Stavo pensando e poi ho letto, di sfuggita, il programma elettorale di alcuni partiti e ho smesso di pensare per un po’.

sabato 2 luglio 2016

Vi sono cose che l'intelligenza

«Vi sono cose che l'intelligenza sola è capace di cercare, ma che, da sé, non troverà mai; l'istinto solo potrebbe trovare queste cose: ma non le cercherà mai». 
Henri Bergson, L'evoluzione creatrice.

Istintivamente sono portato a pensare che certe cose potrei anche trovarle, se le cercassi. Ma io non cerco niente, o quasi niente, giacché non ho esatta contezza su che cosa valga la pena di essere cercato e in seguito trovato, un dio per esempio. 

«Ho trovato Dio!, ho trovato Dio!». 
«Lo cercavi?».
«Sì».
«Allora è per questo che l'hai trovato».
«No, è lui che ha trovato me... e mi ha chiamato».
«Ma chi cercava chi, allora?».
«Ci cercavamo».
«Tu e Dio?»
«Sì».
«E ti ha trovato prima lui o l'hai trovato prima tu?».
«Ci siamo trovati insieme».
«Flic e Floc».
«Veramente mi chiamo Mario».
«E Dio?».
«Maria».

giovedì 22 ottobre 2015

Filosofia della gestione

«Di questo nesso tra teoria e politica si sente oggi la mancanza.
Ma è finito, è finito completamente. Questo è vero non solo per l’Italia. [...] Forse perché è venuta meno la centralità della politica. Perché questa non è una crisi della filosofia secondo me, ma una crisi della politica. Siamo in una dimensione in cui la politica non conta più nulla, non ha più in mano la gestione del mondo e allora diventa tecnica amministrativa.

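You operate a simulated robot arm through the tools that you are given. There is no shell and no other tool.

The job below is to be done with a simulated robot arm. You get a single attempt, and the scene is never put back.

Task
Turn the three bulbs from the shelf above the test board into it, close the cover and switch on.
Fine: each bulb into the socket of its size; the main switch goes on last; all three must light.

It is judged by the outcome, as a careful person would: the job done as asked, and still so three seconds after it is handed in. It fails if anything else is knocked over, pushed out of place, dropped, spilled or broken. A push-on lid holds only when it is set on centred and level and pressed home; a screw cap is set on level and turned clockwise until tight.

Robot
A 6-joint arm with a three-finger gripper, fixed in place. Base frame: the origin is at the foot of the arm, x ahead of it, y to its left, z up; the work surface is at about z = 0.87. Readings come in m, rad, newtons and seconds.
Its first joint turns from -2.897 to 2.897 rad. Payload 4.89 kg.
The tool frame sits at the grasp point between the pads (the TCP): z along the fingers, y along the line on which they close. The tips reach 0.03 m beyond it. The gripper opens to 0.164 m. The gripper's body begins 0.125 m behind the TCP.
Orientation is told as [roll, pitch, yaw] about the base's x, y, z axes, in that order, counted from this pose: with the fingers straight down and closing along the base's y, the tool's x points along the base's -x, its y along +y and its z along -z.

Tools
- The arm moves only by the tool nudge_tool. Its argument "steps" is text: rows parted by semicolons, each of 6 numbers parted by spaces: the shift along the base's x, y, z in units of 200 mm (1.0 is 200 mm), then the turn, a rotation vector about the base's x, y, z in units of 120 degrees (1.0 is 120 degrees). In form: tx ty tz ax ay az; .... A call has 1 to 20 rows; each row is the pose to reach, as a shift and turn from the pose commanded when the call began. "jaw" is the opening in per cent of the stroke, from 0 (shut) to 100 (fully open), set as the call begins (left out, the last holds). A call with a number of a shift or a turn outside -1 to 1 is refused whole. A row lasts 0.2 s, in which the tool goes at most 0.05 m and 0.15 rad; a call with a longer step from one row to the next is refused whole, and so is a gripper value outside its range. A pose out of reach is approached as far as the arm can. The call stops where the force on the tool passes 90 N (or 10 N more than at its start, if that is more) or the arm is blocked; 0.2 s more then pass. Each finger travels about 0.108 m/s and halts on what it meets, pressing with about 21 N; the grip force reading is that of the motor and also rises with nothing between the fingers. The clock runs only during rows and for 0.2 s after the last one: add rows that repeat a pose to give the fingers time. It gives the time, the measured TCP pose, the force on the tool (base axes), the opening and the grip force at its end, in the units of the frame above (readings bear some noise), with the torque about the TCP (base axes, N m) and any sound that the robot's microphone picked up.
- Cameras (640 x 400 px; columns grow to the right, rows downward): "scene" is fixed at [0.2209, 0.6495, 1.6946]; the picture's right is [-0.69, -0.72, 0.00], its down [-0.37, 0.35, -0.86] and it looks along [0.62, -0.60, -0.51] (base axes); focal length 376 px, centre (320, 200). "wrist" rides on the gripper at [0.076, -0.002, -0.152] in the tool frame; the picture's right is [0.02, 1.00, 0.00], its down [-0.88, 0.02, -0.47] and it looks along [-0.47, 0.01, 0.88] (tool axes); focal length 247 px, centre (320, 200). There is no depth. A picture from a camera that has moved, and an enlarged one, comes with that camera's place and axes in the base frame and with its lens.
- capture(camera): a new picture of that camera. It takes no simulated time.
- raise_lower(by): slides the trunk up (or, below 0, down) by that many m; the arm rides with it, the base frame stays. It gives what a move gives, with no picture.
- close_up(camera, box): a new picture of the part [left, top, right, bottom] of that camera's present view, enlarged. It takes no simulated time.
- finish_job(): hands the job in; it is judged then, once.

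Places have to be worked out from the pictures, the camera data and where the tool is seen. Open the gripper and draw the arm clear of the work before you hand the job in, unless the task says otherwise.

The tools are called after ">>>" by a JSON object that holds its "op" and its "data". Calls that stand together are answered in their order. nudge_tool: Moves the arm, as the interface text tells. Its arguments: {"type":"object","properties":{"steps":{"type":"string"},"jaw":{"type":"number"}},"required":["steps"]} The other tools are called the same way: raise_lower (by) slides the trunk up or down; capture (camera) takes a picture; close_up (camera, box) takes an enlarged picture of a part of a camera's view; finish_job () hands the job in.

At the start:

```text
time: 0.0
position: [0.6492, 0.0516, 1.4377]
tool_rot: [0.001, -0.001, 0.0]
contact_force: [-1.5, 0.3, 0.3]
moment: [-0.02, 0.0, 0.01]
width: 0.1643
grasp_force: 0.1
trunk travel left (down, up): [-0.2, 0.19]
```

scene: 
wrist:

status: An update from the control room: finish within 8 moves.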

Forse non si tratta di un venir meno della filosofia quanto proprio della politica.» via

Compito di un filosofo (teoretico o politico che sia) dovrebbe essere quello di indagare perché avvengono certi fenomeni, come si determinano i cambiamenti, come si sciolgono i nessi, in questo caso il motivo per cui la politica non conta più niente.
Una volta accantonato, storicizzato, Marx - dopo averne fatto cattivo uso, tra l'altro - mica gli passa in mente al filosofo Cacciari che la teoria marxiana è l'unica in grado di spiegare le ragioni per cui la politica non conta più nulla, ovvero conta solo nella misura in cui riesce a garantire gli affari dei gestori del mondo, i cui interessi sono chiari: D→D', ossia dal Denaro ottenere più Denaro, con - ancora, a tratti - la mediazione della Merce. È questo lo scopo finale dei gestori, più che altro del soggetto automatico capitalista che ha imbrigliato l'azione umana in questa logica assurda. 
E questo punto fondamentale, dirimente, viene sistematicamente ignorato e quindi escluso e dalla politica e dalla filosofia forse perché, come osserva Cacciari:
«in Marx vi era una critica dell’economia politica dalla quale non si poteva dedurre la dimensione più propriamente politica»
La politica di stocazzo: indeducibile, infatti.

lunedì 22 dicembre 2014

La capacità di immaginare

«La concezione di un uomo già dotato di un intelletto capace di immaginare la costruzione della civiltà e di crearla è tutta fondamentalmente falsa. L'uomo non ha semplicemente imposto al mondo un modello creato dal suo intelletto. Il suo intelletto è esso stesso un sistema che, nel tentativo di adattarsi all'ambiente circostante, cambia di continuo. Sarebbe un errore credere che per realizzare una più alta forma di civiltà dovremmo solo mettere in pratica le idee che oggi ci guidano. Se vogliamo progredire, dobbiamo lasciare posto alla continua revisione delle nostre idee attuali che le future esperienze renderanno necessaria. Siamo così poco capaci di immaginare quel che la civiltà sarà o potrà essere fra cinquecento o anche cinquant'anni, quanto lo furono i nostri antenati medioevali o persino i nostri nonni, che non seppero certo prevedere il nostro sistema di vita di oggi.
L'idea di un uomo che deliberatamente costruisce la sua civiltà deriva da un falso intellettualismo che considera la ragione umana come qualcosa al di fuori della natura e provvista di una capacità intellettiva e razionale indipendente dall'esperienza. Ma lo sviluppo della mente umana è parte dello sviluppo della civiltà; e lo stato della civiltà in qualsiasi momento determina la portata e le possibilità di fini e valori umani. La mente non può mai prevedere il proprio progresso. Dobbiamo sempre lottare per la realizzazione dei nostri scopi attuali, ma dobbiamo anche dar modo alle nuove esperienze e agli eventi futuri di decidere quale di tali obiettivi sarà realizzato.»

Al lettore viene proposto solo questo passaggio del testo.